The default is an exponential moving average (EMA) as the centre line for Keltner Channel. It is important to note that traders can change this setting to simple moving average (SMA) if desired.
What is the History of the Keltner Channel?
The Keltner Channel is the brainchild of Chester W. Keltner, an American grain trader who introduced the concept in his 1960 book, “How to Make Money in Commodities”. The original version of the channel used simple moving averages and high-low price ranges for its calculations. This approach formed the basis of its methodology..
However, the Keltner Channel evolved over time, with Linda Bradford Raschke introducing significant modifications in the 1980s. She incorporated different averaging periods, an exponential moving average, and the average true range (ATR) for calculating the channel lines. This is the modern version traders now use today.

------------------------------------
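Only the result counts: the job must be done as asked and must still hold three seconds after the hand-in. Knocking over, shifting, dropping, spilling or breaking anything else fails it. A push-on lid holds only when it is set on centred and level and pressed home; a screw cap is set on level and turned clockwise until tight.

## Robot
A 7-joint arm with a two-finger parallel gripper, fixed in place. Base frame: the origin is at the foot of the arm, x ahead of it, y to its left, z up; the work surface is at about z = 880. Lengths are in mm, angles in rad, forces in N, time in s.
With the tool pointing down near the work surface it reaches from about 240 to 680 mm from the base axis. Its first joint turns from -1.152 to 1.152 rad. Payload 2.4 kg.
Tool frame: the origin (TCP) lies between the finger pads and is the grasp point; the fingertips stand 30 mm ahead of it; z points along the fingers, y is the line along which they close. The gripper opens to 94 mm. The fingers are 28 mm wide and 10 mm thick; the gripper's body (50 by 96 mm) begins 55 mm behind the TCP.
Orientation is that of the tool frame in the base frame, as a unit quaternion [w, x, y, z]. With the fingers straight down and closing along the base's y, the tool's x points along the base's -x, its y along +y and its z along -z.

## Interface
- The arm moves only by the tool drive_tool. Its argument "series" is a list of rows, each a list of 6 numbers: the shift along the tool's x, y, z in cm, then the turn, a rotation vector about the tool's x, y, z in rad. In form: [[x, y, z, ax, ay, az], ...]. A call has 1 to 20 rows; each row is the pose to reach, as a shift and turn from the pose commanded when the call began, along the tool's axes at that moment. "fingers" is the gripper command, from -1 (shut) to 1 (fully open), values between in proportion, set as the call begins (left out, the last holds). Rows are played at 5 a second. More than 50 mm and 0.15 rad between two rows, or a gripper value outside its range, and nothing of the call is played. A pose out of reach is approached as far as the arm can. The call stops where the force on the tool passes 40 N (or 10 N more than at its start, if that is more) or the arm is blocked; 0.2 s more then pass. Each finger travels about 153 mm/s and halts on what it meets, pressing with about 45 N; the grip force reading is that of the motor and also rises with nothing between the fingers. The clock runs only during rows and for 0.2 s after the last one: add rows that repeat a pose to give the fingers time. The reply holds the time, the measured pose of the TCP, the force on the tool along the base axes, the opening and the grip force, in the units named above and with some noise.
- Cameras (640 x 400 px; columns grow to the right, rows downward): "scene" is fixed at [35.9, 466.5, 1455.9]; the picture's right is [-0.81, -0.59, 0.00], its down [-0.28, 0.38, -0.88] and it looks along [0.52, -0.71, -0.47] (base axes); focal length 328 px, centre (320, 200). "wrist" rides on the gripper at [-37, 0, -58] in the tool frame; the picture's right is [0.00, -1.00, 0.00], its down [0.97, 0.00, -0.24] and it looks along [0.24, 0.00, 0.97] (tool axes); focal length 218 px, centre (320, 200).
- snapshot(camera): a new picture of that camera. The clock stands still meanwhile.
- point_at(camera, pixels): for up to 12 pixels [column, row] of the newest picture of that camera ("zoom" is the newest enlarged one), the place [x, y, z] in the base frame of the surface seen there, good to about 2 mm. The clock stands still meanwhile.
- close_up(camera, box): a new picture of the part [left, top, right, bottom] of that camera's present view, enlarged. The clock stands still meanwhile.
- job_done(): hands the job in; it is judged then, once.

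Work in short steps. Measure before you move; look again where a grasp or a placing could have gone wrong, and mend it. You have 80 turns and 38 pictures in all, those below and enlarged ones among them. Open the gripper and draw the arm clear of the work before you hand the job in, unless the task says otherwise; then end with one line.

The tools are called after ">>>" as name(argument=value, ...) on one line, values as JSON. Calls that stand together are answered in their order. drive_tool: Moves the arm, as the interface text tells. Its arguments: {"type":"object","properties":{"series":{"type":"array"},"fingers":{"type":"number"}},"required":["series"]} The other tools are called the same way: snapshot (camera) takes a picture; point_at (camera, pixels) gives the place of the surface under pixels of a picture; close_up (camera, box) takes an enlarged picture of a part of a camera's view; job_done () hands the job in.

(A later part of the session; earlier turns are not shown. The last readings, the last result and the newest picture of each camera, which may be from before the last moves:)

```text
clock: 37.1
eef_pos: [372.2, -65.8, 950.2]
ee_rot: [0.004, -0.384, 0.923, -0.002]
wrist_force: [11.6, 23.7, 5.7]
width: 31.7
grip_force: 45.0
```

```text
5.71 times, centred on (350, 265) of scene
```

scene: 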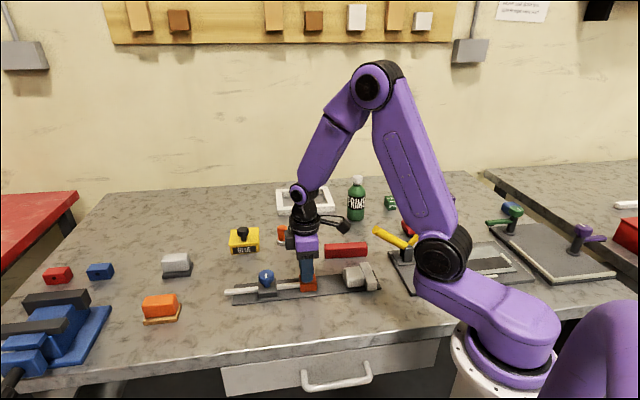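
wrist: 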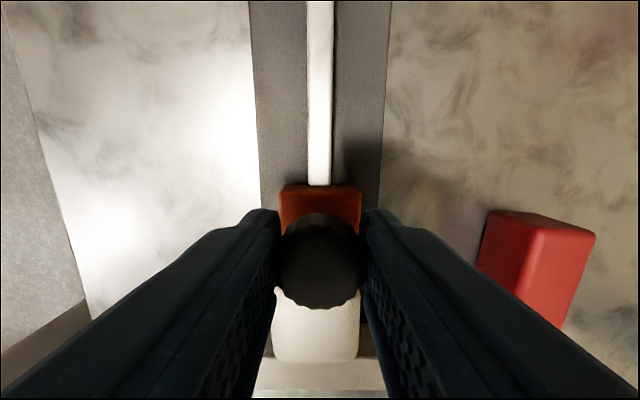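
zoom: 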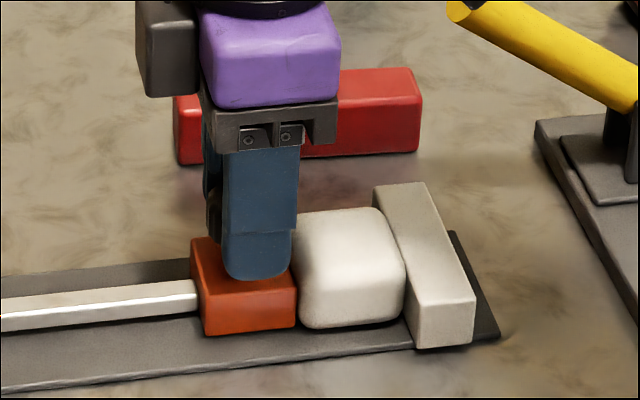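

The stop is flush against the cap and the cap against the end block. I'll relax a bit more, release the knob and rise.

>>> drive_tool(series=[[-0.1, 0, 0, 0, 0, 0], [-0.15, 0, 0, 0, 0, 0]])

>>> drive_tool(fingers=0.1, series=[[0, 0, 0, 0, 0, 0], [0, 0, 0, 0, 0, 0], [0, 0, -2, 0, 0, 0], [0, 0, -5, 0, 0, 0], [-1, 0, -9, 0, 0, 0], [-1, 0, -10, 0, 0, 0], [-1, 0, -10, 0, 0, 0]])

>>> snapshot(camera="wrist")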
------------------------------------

How reliable is the Keltner Channel?
The reliability of the Keltner Channel largely depends on the user’s implementation into a strategy. While the Keltner Channel can provide valuable insights into market trends and potential trading opportunities, it’s also a lagging indicator based on historical price data and may not always accurately predict future market movements.
Moreover, Keltner Channels can generate false signals, particularly in highly volatile markets or when the price is moving sideways. Selecting the optimal parameters for the EMA, ATR, and multiplier can also be challenging and may require a trial-and-error approach.